You can run it here. This uses C++14 lambdas for the find_if and sort predicates. This solution is very similar to @Retired Ninja's, except that the result vector contains items only for those letters that have non-zero counts. This means that it is extendable to wstrings without the need for a large result vector.

Answer 2

Here's how I might do it. You just need to keep the letter and the count together.

#include <iostream>
#include <vector>
#include <string>
#include <algorithm>

struct LetterFreq
{
    char letter;
    int freq;
};

int main()
{
    std::vector<LetterFreq> cnt(26);
    for (size_t i = 0; i < cnt.size(); ++i)
    {
        cnt[i].freq = 0; 
        cnt[i].letter = static_cast<char>(i) + 'a';
    }
    std::string s = "abcdefffggghiii";
    for (auto& l : s)
    {
        cnt[l - 'a'].freq++;
    }
    std::sort(cnt.begin(), cnt.end(), [](const LetterFreq& lhs, const LetterFreq& rhs) 
    { 
        return lhs.freq > rhs.freq; 
    });
    for (auto& item : cnt)
    {
        if (item.freq == 0)
        {
            break;
        }
        std::cout << item.letter << " : " << item.freq << "\n";
    }
    return 0;
}

This is simple if all you have it lowercase ASCII letters.
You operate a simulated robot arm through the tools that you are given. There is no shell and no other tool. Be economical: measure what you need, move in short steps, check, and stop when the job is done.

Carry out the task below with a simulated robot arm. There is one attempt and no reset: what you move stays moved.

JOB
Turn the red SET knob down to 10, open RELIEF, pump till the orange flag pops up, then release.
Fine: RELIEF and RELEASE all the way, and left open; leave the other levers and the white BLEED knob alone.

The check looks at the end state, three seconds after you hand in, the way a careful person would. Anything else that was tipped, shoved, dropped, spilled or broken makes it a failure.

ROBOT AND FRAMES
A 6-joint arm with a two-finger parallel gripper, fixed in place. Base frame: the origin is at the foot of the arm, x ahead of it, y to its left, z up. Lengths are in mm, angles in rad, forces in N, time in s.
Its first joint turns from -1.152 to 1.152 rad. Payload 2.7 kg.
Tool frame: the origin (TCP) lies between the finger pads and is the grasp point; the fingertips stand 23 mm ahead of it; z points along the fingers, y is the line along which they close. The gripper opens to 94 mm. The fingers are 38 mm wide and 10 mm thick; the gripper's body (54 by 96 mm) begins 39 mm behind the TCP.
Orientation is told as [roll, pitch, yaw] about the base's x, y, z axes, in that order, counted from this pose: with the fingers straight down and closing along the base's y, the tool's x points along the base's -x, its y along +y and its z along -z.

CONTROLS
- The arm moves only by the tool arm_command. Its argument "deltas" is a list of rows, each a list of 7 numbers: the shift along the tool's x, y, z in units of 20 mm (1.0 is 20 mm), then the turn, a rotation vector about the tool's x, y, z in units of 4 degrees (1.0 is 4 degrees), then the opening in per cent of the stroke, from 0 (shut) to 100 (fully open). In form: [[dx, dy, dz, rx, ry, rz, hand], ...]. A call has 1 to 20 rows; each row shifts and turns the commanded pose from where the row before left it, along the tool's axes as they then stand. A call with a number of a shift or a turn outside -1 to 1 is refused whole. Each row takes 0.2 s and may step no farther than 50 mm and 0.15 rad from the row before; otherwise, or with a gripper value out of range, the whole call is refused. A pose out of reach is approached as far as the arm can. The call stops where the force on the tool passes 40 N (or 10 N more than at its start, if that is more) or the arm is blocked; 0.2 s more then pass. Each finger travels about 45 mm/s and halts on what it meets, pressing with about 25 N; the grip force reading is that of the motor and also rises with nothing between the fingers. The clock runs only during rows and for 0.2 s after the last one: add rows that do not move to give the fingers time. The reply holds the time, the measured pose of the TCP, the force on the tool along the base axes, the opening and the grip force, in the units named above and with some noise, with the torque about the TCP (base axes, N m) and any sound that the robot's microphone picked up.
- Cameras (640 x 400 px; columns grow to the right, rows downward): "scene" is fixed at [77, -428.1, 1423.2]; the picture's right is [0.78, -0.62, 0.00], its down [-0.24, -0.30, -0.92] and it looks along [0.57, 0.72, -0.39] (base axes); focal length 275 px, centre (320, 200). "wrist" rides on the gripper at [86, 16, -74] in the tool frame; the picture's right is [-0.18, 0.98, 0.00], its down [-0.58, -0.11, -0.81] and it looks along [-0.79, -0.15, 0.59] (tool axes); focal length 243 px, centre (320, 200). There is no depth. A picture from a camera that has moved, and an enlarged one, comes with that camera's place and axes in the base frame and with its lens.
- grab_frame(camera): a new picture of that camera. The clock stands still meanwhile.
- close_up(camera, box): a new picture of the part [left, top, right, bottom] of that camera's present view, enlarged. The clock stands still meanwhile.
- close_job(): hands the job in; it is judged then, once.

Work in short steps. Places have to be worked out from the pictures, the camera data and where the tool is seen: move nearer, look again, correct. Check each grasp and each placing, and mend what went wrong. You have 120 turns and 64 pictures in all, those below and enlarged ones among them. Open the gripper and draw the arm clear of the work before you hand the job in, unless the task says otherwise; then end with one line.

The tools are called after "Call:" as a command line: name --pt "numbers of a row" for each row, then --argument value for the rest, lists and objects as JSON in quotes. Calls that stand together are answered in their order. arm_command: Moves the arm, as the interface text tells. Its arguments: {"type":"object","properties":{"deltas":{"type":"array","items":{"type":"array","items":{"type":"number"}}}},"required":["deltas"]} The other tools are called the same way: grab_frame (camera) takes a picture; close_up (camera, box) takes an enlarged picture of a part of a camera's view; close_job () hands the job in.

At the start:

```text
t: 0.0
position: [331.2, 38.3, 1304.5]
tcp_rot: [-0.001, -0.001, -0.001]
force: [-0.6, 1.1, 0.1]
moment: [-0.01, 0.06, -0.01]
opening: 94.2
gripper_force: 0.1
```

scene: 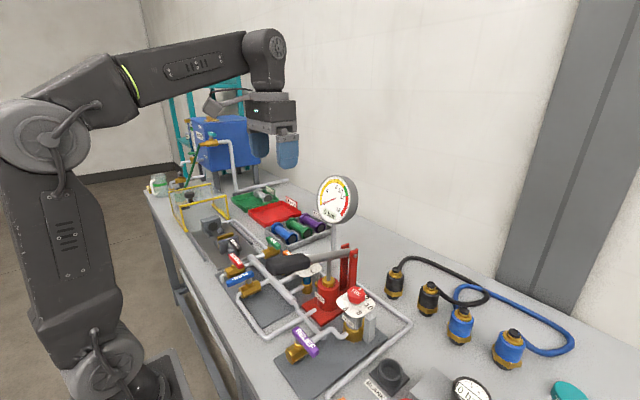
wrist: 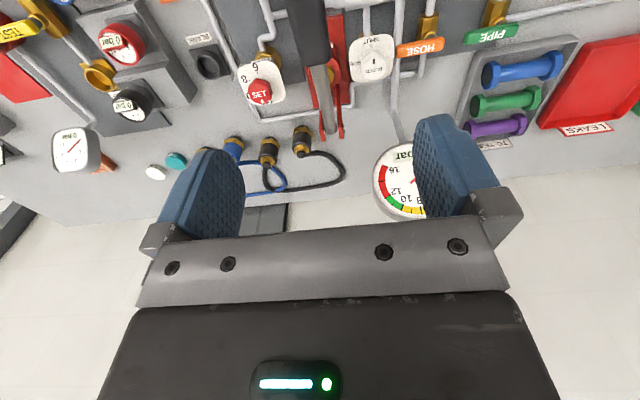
For more complicated input you can use the same idea of the letter and count in a struct, but you'd either want to increase the size of the vector to 256 to keep track of all possibilities, or use something like an unordered map to only store used symbols and then copy them out into a container you can sort to display them. You could also use parallel arrays and while sorting swap the letter positions at the same time you're swapping the counts. There are many ways to handle this.

Answer 3

You could use pairs, but it looks like you're doing this with more basic types. In that case you might have to use nested loops. Keep finding the highest frequency character, print it, and then set its frequency to -1 to indicate that you've processed it already.